Cost Per Participant

By creating LEEP pathways that support girls economic empowerment, organisations can also help lower their cost per participant (CPP), which can lead to a variety of organisational benefits, which include a pipeline for new staff and the ability to increase the amount of girls a programme reaches through peer leaders and junior coaches. 

Women Win believes in framing the challenge of girls’ economic empowerment in a way that develops a peer leadership pathway while also addressing organisational sustainability and ability to scale up.  By making the case for a CPP approach to peer leadership, we endeavour to promote a pathway to economic empowerment for more girls.

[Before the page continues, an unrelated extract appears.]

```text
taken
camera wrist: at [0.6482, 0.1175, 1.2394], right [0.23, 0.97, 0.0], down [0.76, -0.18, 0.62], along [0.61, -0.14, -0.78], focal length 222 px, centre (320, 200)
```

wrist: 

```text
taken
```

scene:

If LEEP can become an accepted strategy to lower CPP, more girls will be placed in positions of leadership within the programme or organisation. Not only does the strategy result in girls gaining transferable life and livelihood skills that can lead to economic empowerment, as described elsewhere in this guideline, the approach also enhances the organisation’s ability to scale.

While pioneers of the LEEP strategy are still in an early stage, the results are encouraging. They believe CPP and girls’ leadership answers the twin challenges of programme impact for economic empowerment and organisational sustainability. The following real life example demonstrates the potential power of using a peer leadership approach to reduce CPP.

Real Program A

  • 2010: 100 girls, $10,000 funding - $100/girl CPG (cost per girl)
  • 2013: 100 girls, $10,000 funding - $100/girl CPG

Urban slum community, 7 mo. program, 2 life skills/week, 1 sport/ week

Human Resource Profile: 2 social workers, 2 sport coaches, no peer leaders (exclusively professionals)

Real Program B

  • 2010: 1,000 girls, $85,000 in funding - $85/girl CPG
  • 2013: 4,000 girls, $140,000 in funding - $35/girl CPG

Urban slum community, 9 mo. program, 2 life skills/week, 2 sport/week

Human Resource Profile: 20 coaches originally, 10% of participants recruited for leadership positions each year (mostly intra-program development of workforce)

The Naz Foundation has carefully analysed historical CPP and used the insights to develop a plan to dramatically reduce their costs and scale their programme while maintaining consistent quality. They also saw an increase in leadership positions at the organisation (2.5 in Year 1, 2.9% in Year 2 and 3.5% in Year 3 of implementing a LEEP pathway).